Wednesday, March 06, 2013

China’s Richest Man: Capital Markets suck in China

When people’s options to invest have been restricted via financial repression measures such as taxes and capital and currency controls, and when people savings are being surreptitiously taxed via inflation for the benefit of the political class, and likewise given the above political conditions when people have been unwittingly drawn to yield chasing or inflation hedging dynamics via property bubbles which “perhaps is the largest in human history”, one can’t help but partly commiserate with this striking comment from the richest man in China

China’s richest man has a strong statement for those looking to invest: “The capital markets suck in China.”

Zong Qinghou climbed his way to the top of the list of China’s wealthiest by amassing a fortune of $12.6 billion through his privately listed beverage empire Hangzhou Wahaha Group Co. On Tuesday, he made clear he didn’t gain his wealth through the country’s stock market.

“When the ordinary people invest in it, the market should reward them with some benefits. But it does not,” Mr. Zong said on the sidelines of China’s annual parliamentary session, taking aim at speculators he says ruin the stock market for others. “The speculation has totally cheated ordinary investors of any benefits.”

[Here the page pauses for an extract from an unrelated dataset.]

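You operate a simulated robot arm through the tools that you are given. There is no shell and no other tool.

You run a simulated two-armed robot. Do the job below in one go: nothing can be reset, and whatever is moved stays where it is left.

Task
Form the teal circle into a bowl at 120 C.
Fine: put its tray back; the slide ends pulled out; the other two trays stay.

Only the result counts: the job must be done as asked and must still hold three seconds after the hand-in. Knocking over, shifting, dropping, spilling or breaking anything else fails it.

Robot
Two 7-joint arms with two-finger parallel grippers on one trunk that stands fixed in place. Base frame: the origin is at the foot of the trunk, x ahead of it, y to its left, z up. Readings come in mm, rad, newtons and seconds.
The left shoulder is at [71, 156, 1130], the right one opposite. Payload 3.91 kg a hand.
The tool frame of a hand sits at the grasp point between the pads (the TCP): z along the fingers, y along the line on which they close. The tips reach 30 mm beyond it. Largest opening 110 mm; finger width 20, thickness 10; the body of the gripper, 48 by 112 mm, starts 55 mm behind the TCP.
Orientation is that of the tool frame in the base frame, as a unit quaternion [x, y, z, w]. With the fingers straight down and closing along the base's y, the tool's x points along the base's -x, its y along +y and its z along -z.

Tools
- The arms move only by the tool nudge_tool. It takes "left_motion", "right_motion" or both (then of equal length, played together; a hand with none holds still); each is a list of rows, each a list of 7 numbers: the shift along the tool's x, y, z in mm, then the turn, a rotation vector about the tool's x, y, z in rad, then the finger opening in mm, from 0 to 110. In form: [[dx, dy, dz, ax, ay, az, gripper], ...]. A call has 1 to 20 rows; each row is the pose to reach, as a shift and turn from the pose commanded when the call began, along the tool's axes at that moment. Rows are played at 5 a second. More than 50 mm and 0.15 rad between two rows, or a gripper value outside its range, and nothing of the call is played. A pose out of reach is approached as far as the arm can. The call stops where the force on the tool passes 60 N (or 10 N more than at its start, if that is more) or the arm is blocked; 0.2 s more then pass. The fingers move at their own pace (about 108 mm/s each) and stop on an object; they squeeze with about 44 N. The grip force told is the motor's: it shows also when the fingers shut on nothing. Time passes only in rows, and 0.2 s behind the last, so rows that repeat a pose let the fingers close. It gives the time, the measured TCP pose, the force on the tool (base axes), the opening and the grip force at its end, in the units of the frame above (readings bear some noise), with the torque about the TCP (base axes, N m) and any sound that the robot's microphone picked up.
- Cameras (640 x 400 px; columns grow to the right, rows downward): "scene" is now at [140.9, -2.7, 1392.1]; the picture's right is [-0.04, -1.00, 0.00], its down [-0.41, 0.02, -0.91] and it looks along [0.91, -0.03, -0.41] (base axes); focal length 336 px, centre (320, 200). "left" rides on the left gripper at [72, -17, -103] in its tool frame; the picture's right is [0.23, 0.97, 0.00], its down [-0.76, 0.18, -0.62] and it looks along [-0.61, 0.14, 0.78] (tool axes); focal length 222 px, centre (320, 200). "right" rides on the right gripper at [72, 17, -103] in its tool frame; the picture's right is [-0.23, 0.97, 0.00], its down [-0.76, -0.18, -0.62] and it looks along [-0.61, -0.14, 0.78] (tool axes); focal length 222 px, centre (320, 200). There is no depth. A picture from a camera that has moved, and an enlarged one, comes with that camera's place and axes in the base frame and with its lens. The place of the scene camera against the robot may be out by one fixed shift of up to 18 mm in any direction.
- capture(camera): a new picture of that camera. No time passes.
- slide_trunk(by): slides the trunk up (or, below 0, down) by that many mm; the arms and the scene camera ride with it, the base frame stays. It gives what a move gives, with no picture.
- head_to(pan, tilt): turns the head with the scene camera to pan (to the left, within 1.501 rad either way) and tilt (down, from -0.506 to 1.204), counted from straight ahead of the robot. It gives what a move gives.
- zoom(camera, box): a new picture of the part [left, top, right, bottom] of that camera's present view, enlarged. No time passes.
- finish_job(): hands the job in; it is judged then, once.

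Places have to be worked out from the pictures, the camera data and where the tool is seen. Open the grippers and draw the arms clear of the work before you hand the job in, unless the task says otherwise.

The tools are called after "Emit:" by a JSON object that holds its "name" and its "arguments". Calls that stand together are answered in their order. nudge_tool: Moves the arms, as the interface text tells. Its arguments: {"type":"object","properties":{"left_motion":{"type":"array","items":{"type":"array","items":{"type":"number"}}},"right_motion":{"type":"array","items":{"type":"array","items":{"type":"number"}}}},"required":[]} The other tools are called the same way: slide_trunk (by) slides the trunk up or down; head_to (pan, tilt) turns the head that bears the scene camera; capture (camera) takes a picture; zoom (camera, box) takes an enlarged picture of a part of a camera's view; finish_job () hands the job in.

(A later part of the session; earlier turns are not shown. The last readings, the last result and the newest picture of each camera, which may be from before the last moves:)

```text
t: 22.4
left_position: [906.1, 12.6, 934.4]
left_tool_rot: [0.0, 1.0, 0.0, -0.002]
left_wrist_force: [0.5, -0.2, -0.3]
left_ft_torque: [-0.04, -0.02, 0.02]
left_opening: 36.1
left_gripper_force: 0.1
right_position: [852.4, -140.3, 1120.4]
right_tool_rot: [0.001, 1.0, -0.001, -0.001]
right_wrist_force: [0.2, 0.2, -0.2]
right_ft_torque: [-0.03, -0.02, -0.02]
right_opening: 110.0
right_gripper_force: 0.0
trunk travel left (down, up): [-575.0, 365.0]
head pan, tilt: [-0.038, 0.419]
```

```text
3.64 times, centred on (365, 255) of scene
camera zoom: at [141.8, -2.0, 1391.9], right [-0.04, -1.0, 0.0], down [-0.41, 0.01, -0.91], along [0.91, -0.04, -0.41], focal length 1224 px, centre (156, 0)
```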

The sentiment of the billionaire, who is also an NPC representative, speaks volumes about the state of the country’s capital markets, highlighting the monumental obstacles investors face in China as they look for places to park their money in hopes of a return.
Yet his comment does not say on what motivates people to speculate and by what mechanism such rampant speculation morphs into boom bust cycles. Instead he mistakes interpreting symptoms as “insider trading” as the disease.

Shifting culpability to the public seems typical of political agents. Mr. Zong hasn’t just been a “rich” businessman but a representative of China's legislative body, the National Public Congress, thus a likely political entrepreneur.

In reality, since no one knows the future, everyone speculates. Such knowledge problem includes, or most importantly, applies to politicians.

And Mr. Zong doesn't need conspiracy theorists, global central bankers have been the biggest manipulators (insider trading) of the marketplace.

In addition, in 2004 there had been 942 publicly listed state owned enterprises (SoE), 52 of which had been directly owned by local governments (OECD). Mr. Zong can start looking for his "insider" bogeyman from them.

Nonetheless, when capital markets, not limited to China, are being propped up, manipulated or subjected to political interventions, to borrow Mr. Zong's fitting comment, they "suck".